Today my humans spent the evening 'cleaning the house.' I do not like this. And I advise all followers of the Cat Cause to follow in my paw-steps.
Step One: Be everywhere you are not wanted, at the same time. As cats, we of course can do this. At the same time that you are taking up the entire bed to prevent changing the sheets, you must be scampering across the kitchen table, knocking the linens to the floor.
Step Two: Beat the humans to the punch. If it looks like they are finally done trying to vacuum, climb up onto the shelves so they can't dust either.
Step Three: Taste everything...and I mean everything. Fortunately for me, my humans use naturally derived cleaning products so I am in no real danger, although this does not stop mummy from swatting at me if i start to sniff hungrily at her spray bottles. I advise skipping step three if you do not live in a Green home.

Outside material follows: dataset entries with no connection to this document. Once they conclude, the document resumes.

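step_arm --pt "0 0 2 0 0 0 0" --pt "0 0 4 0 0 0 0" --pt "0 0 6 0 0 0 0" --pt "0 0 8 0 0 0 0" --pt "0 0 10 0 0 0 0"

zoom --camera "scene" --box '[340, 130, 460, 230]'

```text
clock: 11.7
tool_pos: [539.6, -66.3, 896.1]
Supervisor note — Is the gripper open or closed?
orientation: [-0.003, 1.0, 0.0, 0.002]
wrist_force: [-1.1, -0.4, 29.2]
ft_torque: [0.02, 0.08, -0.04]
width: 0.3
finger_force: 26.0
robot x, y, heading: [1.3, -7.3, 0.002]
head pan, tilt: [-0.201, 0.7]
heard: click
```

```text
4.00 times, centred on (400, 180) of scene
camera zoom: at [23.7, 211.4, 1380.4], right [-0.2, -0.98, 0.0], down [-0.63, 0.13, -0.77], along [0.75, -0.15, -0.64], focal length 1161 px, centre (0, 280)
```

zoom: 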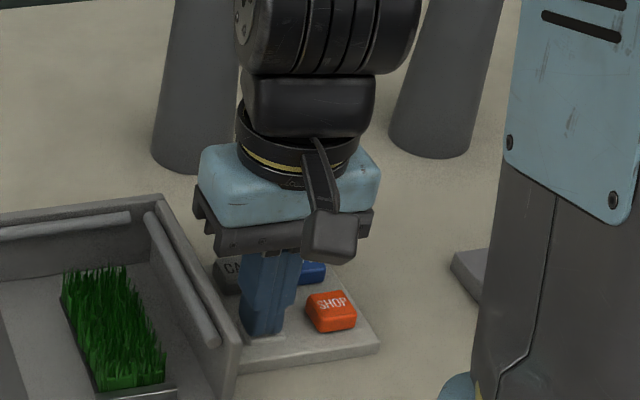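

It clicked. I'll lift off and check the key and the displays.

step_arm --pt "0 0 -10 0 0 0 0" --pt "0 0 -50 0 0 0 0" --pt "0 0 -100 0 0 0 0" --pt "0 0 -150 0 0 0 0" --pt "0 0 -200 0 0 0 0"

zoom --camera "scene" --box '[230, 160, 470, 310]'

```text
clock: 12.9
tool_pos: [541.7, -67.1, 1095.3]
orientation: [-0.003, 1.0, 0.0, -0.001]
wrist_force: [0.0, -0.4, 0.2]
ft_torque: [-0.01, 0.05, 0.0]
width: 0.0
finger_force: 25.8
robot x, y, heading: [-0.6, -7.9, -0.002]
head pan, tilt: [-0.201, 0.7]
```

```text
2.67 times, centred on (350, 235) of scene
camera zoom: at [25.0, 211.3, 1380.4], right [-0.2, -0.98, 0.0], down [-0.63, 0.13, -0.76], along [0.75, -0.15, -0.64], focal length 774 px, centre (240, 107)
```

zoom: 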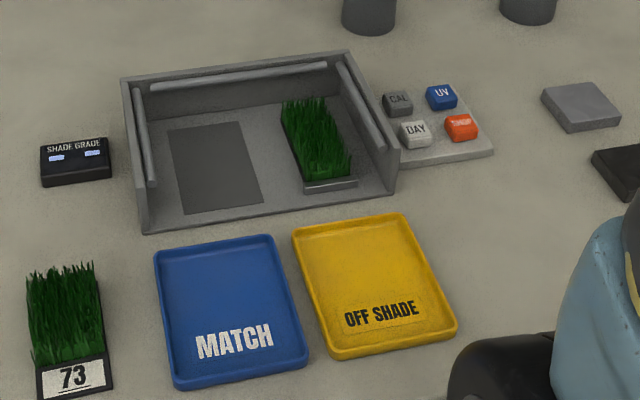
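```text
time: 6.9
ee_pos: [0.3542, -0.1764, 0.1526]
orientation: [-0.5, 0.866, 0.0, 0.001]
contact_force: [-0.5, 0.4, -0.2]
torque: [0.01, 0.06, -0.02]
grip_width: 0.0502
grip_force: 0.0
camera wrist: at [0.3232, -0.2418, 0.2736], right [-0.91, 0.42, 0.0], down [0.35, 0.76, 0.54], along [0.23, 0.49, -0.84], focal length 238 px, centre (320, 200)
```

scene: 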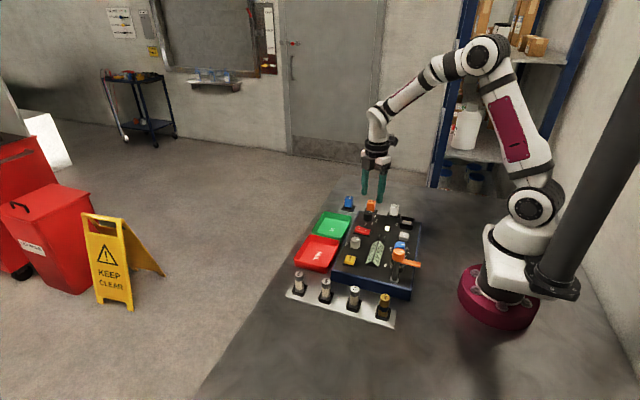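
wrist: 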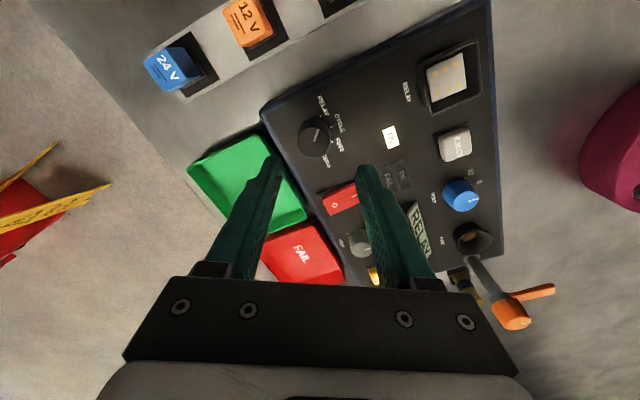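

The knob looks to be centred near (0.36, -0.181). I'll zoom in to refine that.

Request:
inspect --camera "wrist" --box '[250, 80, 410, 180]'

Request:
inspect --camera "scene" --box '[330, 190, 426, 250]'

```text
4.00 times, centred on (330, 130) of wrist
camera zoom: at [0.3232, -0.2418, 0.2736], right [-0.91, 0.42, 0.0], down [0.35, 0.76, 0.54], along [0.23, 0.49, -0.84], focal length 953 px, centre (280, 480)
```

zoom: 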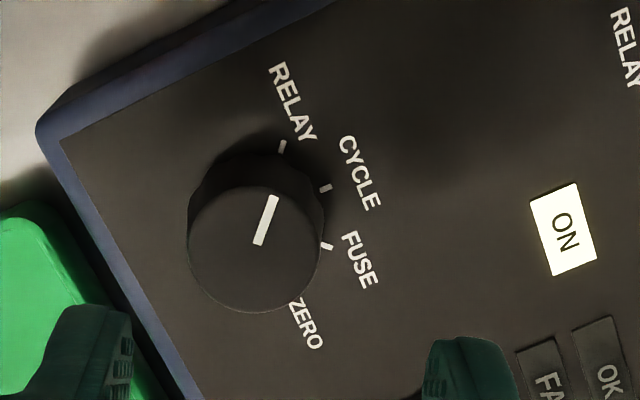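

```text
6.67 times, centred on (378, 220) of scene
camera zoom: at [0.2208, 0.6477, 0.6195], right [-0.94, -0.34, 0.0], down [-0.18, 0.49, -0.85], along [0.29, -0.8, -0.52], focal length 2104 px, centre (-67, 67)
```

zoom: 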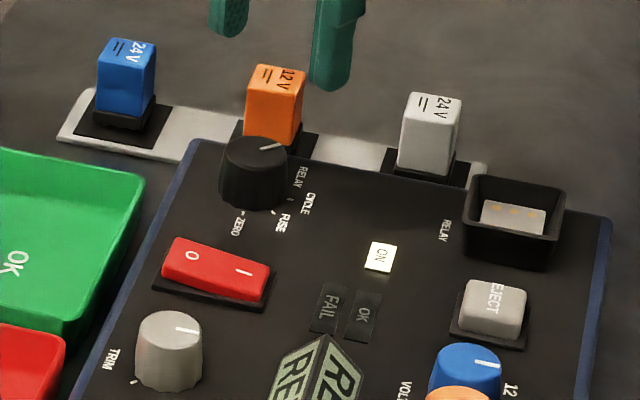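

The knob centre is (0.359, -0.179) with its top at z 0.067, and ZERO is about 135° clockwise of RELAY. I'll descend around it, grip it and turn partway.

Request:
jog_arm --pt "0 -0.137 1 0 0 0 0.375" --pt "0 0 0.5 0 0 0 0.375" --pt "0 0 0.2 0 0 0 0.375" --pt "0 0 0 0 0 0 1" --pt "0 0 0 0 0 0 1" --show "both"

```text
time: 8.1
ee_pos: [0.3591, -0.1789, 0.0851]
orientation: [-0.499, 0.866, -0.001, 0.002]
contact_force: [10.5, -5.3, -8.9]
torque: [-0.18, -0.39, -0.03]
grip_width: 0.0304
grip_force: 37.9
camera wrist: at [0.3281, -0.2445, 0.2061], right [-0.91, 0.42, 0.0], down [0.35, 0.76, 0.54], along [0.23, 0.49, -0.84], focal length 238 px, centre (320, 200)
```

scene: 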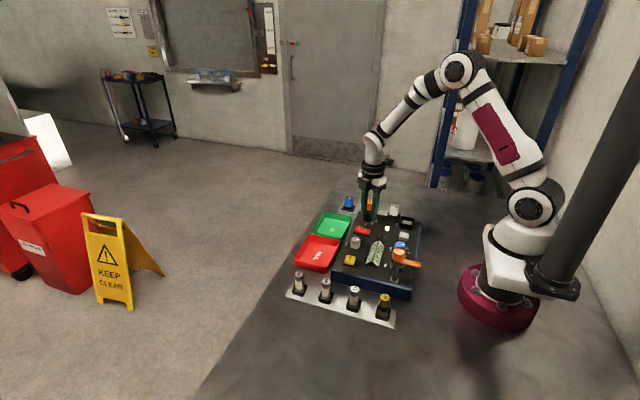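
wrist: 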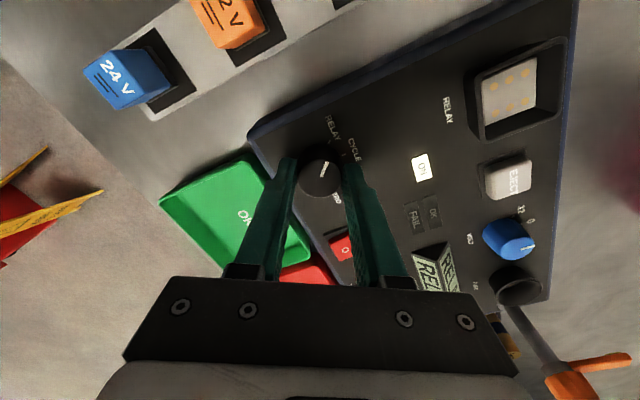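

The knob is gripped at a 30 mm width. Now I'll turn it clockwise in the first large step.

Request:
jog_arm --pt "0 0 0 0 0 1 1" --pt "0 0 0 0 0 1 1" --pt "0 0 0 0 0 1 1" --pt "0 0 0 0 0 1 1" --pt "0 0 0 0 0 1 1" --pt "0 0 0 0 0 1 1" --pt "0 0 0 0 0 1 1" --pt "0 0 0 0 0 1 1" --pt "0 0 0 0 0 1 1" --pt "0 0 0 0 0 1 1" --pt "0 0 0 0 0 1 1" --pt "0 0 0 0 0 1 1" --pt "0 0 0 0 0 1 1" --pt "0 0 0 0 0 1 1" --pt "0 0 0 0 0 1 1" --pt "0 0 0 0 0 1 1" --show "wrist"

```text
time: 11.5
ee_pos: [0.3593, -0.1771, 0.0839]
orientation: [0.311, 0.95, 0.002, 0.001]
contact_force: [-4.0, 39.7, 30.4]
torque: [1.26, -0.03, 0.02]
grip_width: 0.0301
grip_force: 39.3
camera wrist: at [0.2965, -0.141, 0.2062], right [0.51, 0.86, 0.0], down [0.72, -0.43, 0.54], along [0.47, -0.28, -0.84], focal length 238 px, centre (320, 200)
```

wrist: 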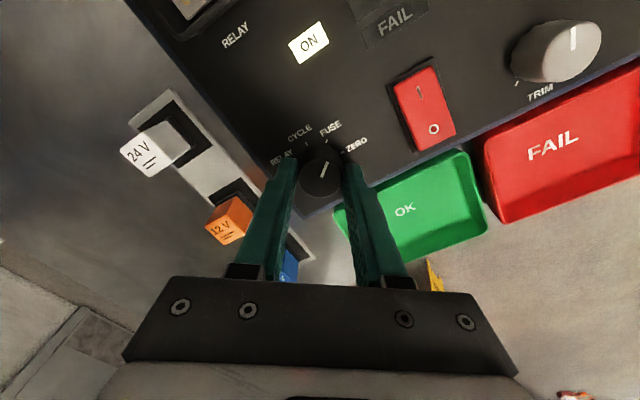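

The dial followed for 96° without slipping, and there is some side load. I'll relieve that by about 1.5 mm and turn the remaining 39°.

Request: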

Step Four: As soon as they finish cleaning something, you need to remark your territory. Roll around on the vacuumed rug and sofa. Walk across the newly cleaned tables, and press your nose against the clean glass surfaces. Again, I'd recommend tasting everything--as this helps to keep steps one and two going at all times.
With these four easy steps, your humans will give you as many treats as you want to keep you out of the way. And, as we all know treats are another way of gathering political power over the feeble-minded humans.
Yours sanitarily,
Jerusalem Jones, O.X.Y.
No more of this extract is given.